Questo approccio rifiuta strutture rigide, abbracciando invece la flessibilità e lasciando che le idee si evolvano spontaneamente grazie alla collaborazione con artisti, imprenditori e la comunità locale. Questo processo alimenta una crescita autentica, valorizza le radici e crea un ecosistema culturale dinamico, fondato su una visione condivisa e sull’inclusività.
PETRI DISH
Nick Gaskell (Hawkins\Brown)
Una comunità urbana vivace è simile a una piastra di Petri? Come urbanisti abbiamo gli strumenti per creare “terreni di coltura”, definendo le condizioni all’interno di un ambiente urbano. Da qui, emergono culture diverse, complesse e inaspettate, che interagiscono in uno stato di temporaneità permanente.
Possiamo cercare di ottimizzare le condizioni, ma non possiamo prevedere con esattezza il risultato. Così, i nostri ecosistemi di vita e lavoro diventano più ricchi. Adottare un atteggiamento più coraggioso verso il controllo, il successo e il fallimento può permetterci di sperimentare liberamente e di adattarci meglio ai cambiamenti globali.
PLACEKEEPING
Vivian Doumpa (Placemaking Europe)
Prendersi cura degli spazi, fare “placekeeping”, riflette quella vocazione umana a conservare i nostri ricordi più preziosi all’interno di una scatola della memoria, mentale o fisica, da portare sempre con noi — qualcosa che ci connette con le persone e i luoghi ovunque andiamo. È un bisogno innato, che mostra come il placekeeping sia essenziale per il nostro futuro urbano, garantendo luoghi vitali, equi e inclusivi.
Trovare un equilibrio fra la necessità di creare luoghi nuovi (placemaking) e la tutela di ciò che esiste (placekeeping) è la strada per avviare nel modo corretto i processi di trasformazione: processi che allo stesso tempo rispettano la storia e abbracciano il futuro, stimolando il senso di cura e la resilienza.
PLEASANT
David Dudley (Bloomberg CityLab)
È il più modesto degli aggettivi qualificativi, non un concetto da manifesto: non eccezionale, non terribile, semplicemente “piacevole”. Negli anni ’50, un’azienda di birra della mia città lo usò come slogan: “Dalla terra del vivere piacevole.” Il messaggio, se c’è, è che potrebbe andare peggio.
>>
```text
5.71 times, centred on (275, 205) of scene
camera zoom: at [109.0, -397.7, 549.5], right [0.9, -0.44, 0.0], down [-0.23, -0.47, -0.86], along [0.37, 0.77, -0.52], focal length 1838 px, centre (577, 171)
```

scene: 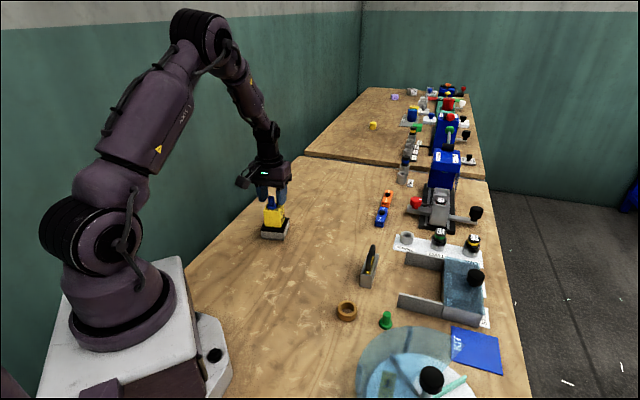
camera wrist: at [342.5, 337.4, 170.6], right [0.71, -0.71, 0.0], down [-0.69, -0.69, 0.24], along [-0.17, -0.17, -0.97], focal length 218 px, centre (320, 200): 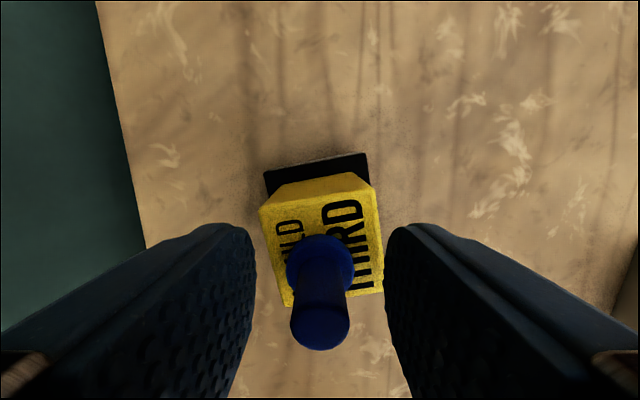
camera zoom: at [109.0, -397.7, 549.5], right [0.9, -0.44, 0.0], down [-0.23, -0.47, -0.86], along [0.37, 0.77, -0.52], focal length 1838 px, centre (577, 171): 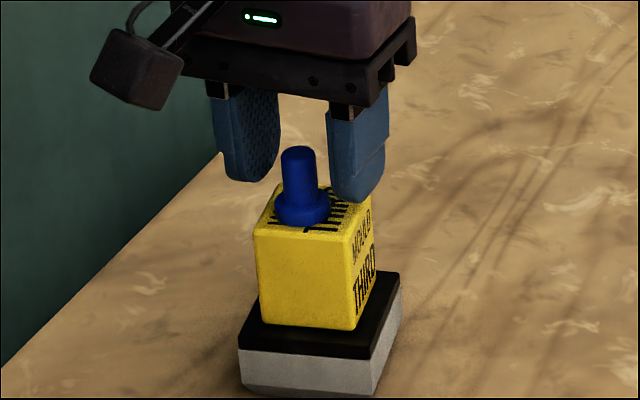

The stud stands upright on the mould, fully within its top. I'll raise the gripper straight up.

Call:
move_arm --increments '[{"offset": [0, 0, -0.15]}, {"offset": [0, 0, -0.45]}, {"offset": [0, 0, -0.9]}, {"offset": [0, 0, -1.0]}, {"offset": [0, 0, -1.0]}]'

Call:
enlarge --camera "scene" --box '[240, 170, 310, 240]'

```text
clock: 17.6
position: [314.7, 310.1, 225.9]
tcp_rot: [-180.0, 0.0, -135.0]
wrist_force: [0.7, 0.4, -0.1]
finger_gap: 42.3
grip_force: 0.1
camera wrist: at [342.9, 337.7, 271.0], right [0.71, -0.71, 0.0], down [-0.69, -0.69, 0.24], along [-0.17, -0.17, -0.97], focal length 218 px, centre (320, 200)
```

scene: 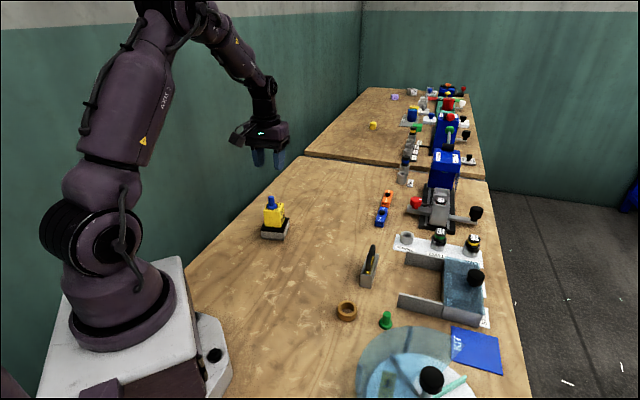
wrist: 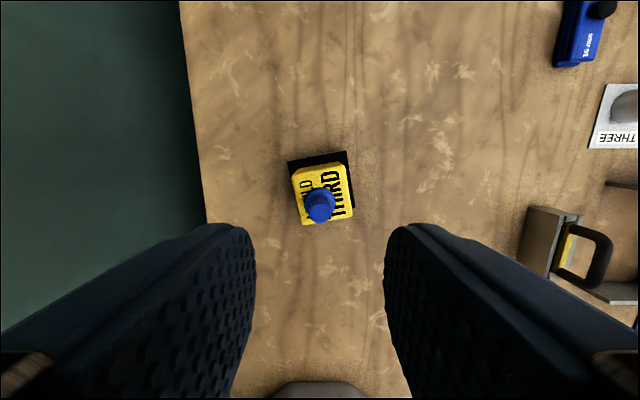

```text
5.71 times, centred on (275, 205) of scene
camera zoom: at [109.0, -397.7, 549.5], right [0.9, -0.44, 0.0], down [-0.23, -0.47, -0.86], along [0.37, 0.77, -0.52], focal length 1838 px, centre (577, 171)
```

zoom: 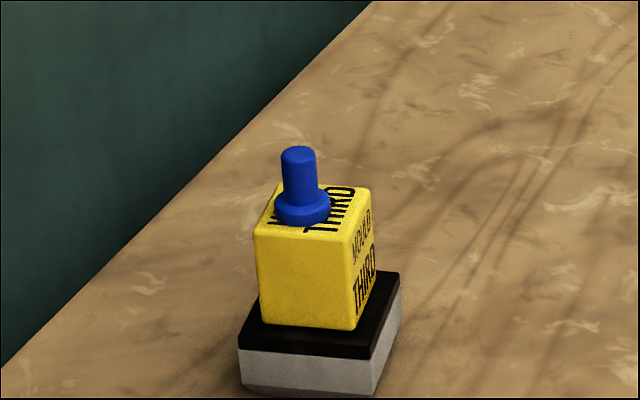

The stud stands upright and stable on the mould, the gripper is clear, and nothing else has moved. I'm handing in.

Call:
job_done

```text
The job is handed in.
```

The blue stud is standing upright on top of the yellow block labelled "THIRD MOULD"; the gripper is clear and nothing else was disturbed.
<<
Non sottovalutiamo il potere dei luoghi piacevoli. In modo discreto, quasi anonimo, gli spazi capaci di attrarre una vasta gamma di persone possono offrire un contributo più prezioso alla coesione sociale rispetto agli interventi promessi dai visionari dell’urbanistica. In un’epoca di forte polarizzazione, auguriamoci di saper creare servizi così ampiamente condivisibili da poter essere accettati, in qualche modo, da tutti. L’asticella è bassa, certo, ma puntare a un mondo meno sgradevole sembra un obiettivo realistico.
POLYSPACES
Stratosferica (Urban Knowledge & Agency)
Stiamo andando verso un futuro in cui dovremo imparare a avere relazioni multiple e aperte con gli spazi che viviamo. Vogliamo aggiornare il significato di concetti come proprietà, uso, funzione. La flessibilità è uno dei temi chiave del nostro tempo, soprattutto in ambito urbano: sperimentazione, usi temporanei, interventi che cambiano in corsa.
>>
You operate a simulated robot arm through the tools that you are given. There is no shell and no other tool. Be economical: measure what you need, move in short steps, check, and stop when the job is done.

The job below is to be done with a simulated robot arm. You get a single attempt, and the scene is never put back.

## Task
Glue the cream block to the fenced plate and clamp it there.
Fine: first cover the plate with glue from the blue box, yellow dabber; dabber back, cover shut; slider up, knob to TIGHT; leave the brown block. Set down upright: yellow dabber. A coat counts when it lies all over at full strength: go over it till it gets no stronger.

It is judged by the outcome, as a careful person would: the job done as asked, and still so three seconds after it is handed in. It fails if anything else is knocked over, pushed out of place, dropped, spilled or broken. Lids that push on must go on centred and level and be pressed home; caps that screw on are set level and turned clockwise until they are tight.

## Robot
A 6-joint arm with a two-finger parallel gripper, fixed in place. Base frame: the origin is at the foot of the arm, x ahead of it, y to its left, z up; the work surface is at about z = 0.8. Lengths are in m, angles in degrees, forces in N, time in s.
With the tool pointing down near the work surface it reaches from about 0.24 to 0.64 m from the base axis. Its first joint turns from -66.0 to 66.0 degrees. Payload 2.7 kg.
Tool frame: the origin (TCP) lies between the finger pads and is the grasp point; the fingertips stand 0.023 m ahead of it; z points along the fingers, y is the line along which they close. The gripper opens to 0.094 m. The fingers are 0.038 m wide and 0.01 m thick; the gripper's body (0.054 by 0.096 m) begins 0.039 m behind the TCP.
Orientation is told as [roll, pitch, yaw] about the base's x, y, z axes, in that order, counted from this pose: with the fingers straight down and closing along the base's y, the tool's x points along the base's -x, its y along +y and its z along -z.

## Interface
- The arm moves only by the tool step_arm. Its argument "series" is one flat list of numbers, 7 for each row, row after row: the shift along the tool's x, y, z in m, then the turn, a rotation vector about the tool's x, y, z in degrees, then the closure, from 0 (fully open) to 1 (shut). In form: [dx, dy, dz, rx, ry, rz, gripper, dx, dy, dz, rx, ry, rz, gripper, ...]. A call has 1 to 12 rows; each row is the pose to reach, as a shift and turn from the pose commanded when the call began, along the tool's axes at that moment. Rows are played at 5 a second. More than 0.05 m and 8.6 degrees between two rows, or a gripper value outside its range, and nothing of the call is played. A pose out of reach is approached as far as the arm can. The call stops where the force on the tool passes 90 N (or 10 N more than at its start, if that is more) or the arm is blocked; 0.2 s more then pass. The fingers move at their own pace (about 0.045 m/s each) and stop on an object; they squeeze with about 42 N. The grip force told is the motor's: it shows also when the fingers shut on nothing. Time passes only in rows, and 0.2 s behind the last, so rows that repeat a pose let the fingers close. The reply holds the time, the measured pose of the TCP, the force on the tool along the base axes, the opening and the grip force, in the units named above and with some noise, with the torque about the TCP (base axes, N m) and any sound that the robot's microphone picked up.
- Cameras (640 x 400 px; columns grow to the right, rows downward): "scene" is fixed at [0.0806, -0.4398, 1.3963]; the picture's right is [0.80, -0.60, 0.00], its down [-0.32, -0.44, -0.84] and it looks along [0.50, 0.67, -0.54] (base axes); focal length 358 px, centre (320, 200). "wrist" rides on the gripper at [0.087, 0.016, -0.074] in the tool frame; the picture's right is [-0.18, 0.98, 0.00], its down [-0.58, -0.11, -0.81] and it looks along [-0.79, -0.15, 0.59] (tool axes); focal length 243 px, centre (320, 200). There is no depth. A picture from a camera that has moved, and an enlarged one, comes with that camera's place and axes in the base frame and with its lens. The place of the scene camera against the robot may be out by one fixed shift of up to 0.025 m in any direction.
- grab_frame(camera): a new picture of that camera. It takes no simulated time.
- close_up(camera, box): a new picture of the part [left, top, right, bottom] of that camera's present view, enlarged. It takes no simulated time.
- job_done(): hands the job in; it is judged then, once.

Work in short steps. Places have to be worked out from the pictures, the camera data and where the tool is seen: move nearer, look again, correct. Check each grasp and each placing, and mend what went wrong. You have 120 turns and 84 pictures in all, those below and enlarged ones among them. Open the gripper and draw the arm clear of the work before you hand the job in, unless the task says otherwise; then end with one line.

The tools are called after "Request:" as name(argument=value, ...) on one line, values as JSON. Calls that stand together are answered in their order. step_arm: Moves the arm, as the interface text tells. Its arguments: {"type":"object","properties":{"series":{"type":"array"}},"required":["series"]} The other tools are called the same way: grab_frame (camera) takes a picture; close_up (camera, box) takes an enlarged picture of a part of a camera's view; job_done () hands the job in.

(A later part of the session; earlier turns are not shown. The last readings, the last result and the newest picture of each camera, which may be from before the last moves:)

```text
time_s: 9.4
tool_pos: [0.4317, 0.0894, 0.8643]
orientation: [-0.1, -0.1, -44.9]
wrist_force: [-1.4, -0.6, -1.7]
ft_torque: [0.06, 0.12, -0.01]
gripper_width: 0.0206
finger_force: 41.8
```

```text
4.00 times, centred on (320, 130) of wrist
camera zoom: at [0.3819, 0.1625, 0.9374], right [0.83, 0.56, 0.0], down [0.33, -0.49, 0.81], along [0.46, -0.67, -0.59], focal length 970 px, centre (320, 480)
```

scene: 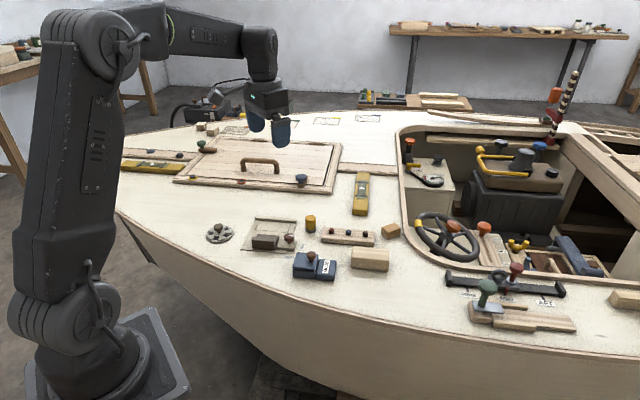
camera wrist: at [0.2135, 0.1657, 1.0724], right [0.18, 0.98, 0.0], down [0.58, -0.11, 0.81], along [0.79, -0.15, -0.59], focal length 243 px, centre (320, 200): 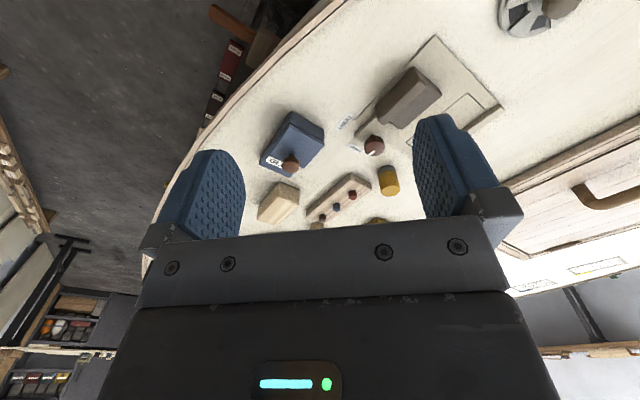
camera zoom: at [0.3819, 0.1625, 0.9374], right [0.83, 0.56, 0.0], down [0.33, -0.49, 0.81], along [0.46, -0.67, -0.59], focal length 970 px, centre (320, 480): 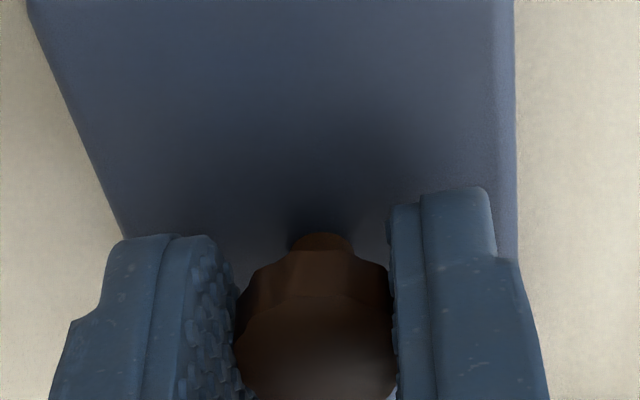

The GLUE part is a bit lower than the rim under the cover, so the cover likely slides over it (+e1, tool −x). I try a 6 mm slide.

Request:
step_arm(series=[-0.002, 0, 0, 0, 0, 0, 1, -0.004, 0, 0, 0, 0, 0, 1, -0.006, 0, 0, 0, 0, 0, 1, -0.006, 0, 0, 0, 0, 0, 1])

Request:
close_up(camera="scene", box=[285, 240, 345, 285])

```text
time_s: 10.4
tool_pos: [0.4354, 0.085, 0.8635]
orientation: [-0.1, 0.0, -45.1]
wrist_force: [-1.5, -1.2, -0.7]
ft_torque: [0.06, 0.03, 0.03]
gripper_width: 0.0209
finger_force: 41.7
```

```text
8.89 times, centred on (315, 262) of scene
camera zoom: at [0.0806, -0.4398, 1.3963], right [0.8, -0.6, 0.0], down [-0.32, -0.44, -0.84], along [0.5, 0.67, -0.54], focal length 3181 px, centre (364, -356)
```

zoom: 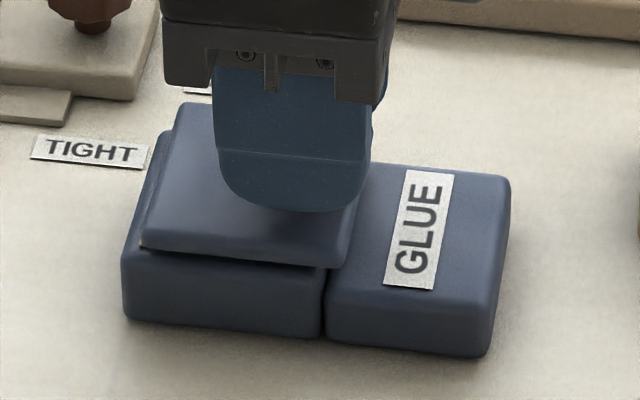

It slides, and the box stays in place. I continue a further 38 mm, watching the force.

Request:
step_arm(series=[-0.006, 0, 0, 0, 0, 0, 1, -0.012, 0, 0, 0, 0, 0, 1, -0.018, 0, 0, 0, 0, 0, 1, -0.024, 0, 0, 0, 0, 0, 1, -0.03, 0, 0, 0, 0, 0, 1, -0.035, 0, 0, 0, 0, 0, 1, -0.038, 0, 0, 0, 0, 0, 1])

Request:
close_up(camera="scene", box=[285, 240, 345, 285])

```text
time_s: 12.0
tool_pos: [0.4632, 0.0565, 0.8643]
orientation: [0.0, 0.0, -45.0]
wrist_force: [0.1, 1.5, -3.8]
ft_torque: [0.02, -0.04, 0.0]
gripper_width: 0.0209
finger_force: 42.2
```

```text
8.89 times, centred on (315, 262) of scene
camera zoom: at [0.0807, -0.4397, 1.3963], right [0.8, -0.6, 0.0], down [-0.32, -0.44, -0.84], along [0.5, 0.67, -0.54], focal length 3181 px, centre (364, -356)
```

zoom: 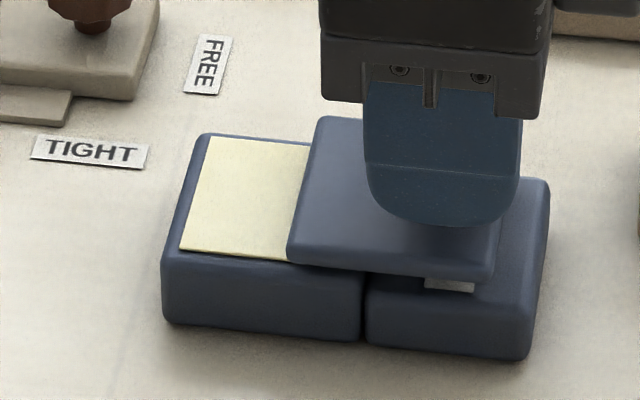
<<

Il concetto di flessibilità degli spazi – qui concepiti come luoghi del temporaneo in cui sperimentare – si scontra con un modo di fare architettura e urbanistica statico, rigido, poco aperto al cambiamento. Si ragiona ancora in un’ottica di “esclusività”. La visione proposta dal Manifesto rinuncia a questa esclusività in favore di una proprietà diffusa e all’utilizzo condiviso. Parliamo di polyspaces per forzare il ragionamento e trovare quanto prima un nuovo paradigma nell’attivazione e nella gestione degli spazi urbani.
RECAST
Robert Hammond (Friends of the High Line)
Il progresso non consiste nell’abbandonare l’intelligenza civica del passato, ma costruire con gli strumenti, le tecnologie e le ambizioni del presente. Trasformare una linea ferroviaria industriale in una spina dorsale culturale, o reinterpretare i luoghi degli antichi riti termali come infrastrutture pubbliche per il benessere: non si tratta di gesti nostalgici, ma di modi per rileggere bisogni senza tempo in forme contemporanee.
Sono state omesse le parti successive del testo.